Rally against plans to close SUNY Downstate Hospital in Brooklyn

ByEyewitness News WABC logo
Friday, March 1, 2024
Rally held in Brooklyn to protest closing of longstanding hospital
Lauren Glassberg is outside of SUNY Downstate with the latest.

FLATBUSH, Brooklyn (WABC) -- A rally was held Thursday against plans to close SUNY Downstate Hospital in Brooklyn.

The state-run hospital is crumbling and would cost $4 billion to repair.

It is also operating with a $100 million deficit.

SUNY plans to transfer in-patient care to a wing across the street at Kings County Hospital.

The Downstate wing would provide 150 beds, but that's less than half of what Downstate currently holds.

"I've been here downstate for 24 years and I don't want to lose my job," said employee Maisha Price. "I would like to stay here. I would like to serve this community. It's a great hospital, a great facility."

SUNY says that half of the beds in the current hospital are usually vacant anyway.

Critics say the state needs a plan to address health needs in the area, notably the Black maternal health crisis.

"If she (Hochul) embraces this plan to close this place of healing, she will be locking out Black mothers and Black babies and that is wrong," said Frederick E. Kowal, United University Professions President.

The Reverend Al Sharpton and hospital workers were among those in attendance.

"I came here to do asthma classes when my daughter was young because she is asthmatic, and I have family members who work here," one rally participant said.
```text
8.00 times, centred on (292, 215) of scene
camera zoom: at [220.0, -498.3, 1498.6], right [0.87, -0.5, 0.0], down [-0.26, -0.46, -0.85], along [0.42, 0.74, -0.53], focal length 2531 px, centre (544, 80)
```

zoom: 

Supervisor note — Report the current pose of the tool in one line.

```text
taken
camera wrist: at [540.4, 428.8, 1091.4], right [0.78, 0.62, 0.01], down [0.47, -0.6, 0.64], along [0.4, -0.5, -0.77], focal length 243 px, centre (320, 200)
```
She added that the care provided at the hospital was excellent.

New York State Senator Zellnor Y. Myrie (D-Central Brooklyn) has been outspoken against the plan.

He says Black and Brown communities have at least 20% fewer healthcare providers per capita in their Brooklyn neighborhoods.

"It's not enough that we suffer from hyper tension and diabetes and heart disease and kidney failure," said Myrie. "What more to do have to give."

Myrie also said that Brooklyn ZIP codes with high percentages of Black residents have fewer hospital beds compared to other boroughs.

Governor Hochul has promised that most hospital workers there would keep their jobs. There is also a $300 million plan to build a new facility for outpatient services and academic programming.

A spokesperson for Hochul issued the following statement: "After decades of disinvestment at SUNY Downstate, Governor Hochul is the first governor to focus on the health care needs of Central Brooklyn. She has committed $400 million to bring high-quality health care to residents in a modernized facility while protecting health care jobs. At her direction, SUNY will continue to listen to the voices of residents as it finalizes plans to invest in and revitalize Downstate - not close it."

SUNY Medical School will continue, but it's unclear which doctors and professors would stay on and what candidates for the school they would attract.

"Downstate hospital is really important to us," said a first-year medical student. "We even have patients that come in and talk to us about their condition so that we can learn from them learning deeper than just in a textbook. So, I mean, of course, it's going to impact us."